Em "Cartas de Amor para Stálin", Bete Coelho vive ditador soviético e mulher de dramaturgo

Desesperado com a censura, autor soviético passa a interagir com a representação do líder político

GABRIELA MELLÃO
DE SÃO PAULO

O ditador Stálin era fã de Mikhail Bulgákov (1891-1940), um dos principais escritores e dramaturgos soviéticos da década de 1930. Assistiu à sua peça "Dias dos Turbins" 15 vezes. Mesmo assim, o submeteu ao ostracismo com a censura que paralisou os artistas do país.
Bulgákov recebeu um telefonema do ditador, que poderia mudar o destino do autor, mas a ligação caiu antes que seu motivo se explicitasse.
Esse fato é o ponto de partida de "Cartas de Amor para Stálin". Escrito às vésperas do ano 2000 pelo espanhol Juan Mayorga, o espetáculo estreia hoje em São Paulo com montagem da Cia.
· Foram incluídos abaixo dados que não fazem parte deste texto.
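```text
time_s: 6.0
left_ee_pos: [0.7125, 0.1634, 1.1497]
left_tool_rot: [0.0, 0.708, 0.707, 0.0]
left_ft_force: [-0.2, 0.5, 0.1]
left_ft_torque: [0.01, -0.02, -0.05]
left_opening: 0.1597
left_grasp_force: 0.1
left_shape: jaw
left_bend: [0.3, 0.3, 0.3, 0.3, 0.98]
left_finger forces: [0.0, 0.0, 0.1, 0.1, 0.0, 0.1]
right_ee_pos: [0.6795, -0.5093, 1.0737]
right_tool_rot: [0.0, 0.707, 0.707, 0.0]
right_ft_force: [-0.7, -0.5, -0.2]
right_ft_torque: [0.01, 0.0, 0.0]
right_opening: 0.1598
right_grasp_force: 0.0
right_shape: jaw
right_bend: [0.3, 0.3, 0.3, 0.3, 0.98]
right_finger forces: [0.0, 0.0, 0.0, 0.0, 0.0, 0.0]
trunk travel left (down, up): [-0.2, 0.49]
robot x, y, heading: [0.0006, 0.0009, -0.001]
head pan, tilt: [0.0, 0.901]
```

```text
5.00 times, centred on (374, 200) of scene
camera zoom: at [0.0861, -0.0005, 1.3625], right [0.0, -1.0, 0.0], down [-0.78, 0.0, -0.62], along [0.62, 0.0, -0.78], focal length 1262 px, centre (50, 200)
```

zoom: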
BR116 e direção de Paulo Dourado.
Para Bulgákov, Stálin simboliza a esperança de seu renascimento artístico. Obcecado pela figura do governante, o autor de "O Mestre e a Margarida" lhe escreve cartas diariamente. "Para um escritor, a censura equivale à pena de morte", confessa.
Sua mulher percebe o desespero. Na ânsia por ajudar o marido, passa a representar Stálin. Cria frases e discursos que possam auxiliá-lo a encontrar as palavras certas, capazes de reconduzi-lo à liberdade e, portanto, à vida.
Stálin se instaura no imaginário de Bulgákov. Os encontros passam a acontecer sem intermediação da mulher.
"Mayorga faz com que o ato teatral ganhe força e se materialize", explica a atriz Bete Coelho, que divide a cena com Ricardo Bittencourt e interpreta Stálin e também a mulher do protagonista.
Na fantasia de Bulgákov, Stálin chega a ditar trechos de suas cartas. Mayorga usa o líder soviético como metáfora para a manipulação das forças de poder. Busca discutir sobre a condição do artista e a maneira como a obra de arte é moldada por exigências externas, inclusive no mundo democrático e atual.
"Como escritor, me pergunto a cada dia se não estarei escrevendo o ditado dos outros. Como cidadão, me pergunto se meus atos não terão sido escolhidos pelos outros", afirma Mayorga.
Bete Coelho reflete sobre as censuras veladas da sociedade: "O cidadão é a todo momento comprado, corrompido e manipulado".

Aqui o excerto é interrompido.